As someone genetically unrelated to my kids—a childless cat lady by some standards, despite being up late last night snuggling an anxious child with a migraine—I take this kind of thing personally.

I give Doyleist kudos, therefore, to Counselman for favoring of this non-traditional family arrangement, and Watsonian ones to Mrs. Ellison for getting her head out of a certain orifice. Even if it took a near-death experience to force the issue.

I’m not the only one who thought for a minute there that Dead Mom wanted both New Mom and Martha to join her in the afterlife, right? But no, she just wanted to make a firm disciplinary point. We can all be glad that she shares powers but not moral tendencies with a certain wendigo. 
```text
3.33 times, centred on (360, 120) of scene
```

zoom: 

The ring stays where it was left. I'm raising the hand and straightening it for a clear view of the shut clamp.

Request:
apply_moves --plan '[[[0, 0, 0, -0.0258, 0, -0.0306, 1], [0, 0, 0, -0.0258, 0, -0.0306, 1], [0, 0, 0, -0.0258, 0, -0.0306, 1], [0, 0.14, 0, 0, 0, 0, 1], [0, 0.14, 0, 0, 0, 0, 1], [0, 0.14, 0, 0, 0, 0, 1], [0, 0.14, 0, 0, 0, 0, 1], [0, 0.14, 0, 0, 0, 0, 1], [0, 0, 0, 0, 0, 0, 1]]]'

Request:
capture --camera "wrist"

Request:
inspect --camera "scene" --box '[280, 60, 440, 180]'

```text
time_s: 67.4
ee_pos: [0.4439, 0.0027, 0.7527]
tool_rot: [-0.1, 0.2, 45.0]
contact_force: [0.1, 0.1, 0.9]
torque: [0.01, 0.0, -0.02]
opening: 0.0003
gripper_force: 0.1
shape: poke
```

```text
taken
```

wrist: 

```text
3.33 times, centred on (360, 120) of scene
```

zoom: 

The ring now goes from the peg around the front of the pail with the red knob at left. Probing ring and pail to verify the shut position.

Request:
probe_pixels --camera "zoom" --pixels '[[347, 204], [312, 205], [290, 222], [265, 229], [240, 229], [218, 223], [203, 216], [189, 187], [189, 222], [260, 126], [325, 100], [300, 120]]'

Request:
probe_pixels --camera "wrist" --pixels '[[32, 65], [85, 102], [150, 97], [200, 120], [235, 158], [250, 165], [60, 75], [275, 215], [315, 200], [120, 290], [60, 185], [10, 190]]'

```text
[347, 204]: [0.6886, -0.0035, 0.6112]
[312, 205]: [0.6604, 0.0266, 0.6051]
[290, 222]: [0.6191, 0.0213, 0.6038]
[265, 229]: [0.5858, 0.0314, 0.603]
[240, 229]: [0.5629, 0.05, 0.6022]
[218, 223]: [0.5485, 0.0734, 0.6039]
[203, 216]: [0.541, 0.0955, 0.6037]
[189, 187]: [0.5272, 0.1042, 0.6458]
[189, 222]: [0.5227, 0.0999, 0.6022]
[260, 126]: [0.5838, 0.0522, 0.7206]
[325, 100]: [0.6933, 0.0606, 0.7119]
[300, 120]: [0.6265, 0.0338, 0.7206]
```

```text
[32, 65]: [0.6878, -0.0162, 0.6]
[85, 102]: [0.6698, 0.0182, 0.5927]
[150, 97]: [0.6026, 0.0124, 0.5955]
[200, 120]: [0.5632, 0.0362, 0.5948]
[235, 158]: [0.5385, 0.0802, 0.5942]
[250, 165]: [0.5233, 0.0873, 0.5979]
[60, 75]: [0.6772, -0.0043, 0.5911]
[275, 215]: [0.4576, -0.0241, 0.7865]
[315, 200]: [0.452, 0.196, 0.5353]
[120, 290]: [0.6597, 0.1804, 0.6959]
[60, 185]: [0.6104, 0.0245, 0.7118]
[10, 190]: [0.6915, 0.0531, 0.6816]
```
The near-accident is, in fact, the only really frightening thing in the story. The matron is frightened by plenty of other things, but chiefly seems to find the mere idea of the supernatural Not Okay. She’s at equal pains to warn Mrs. Ellison that she’s dealing with a ghost who buys children circus tickets, and to claim that she doesn’t believe in any such thing. On the one hand, the inexplicable intrudes itself into ordinary life, eek. On the other hand, think of the number of maternal ghosts who’d have pushed another kid down the stairs so Martha could take their place, or released a lion to take bloody vengeance on the “luckier” kids.

Such a ghost might well stand between Martha and a new mortal parent “like an invisible wall,” or leave marks “that time could not erase.” But really, in this case, negotiation seems very possible. Especially if successful compromise comes with circus tickets and never having to wait for a doctor’s appointment.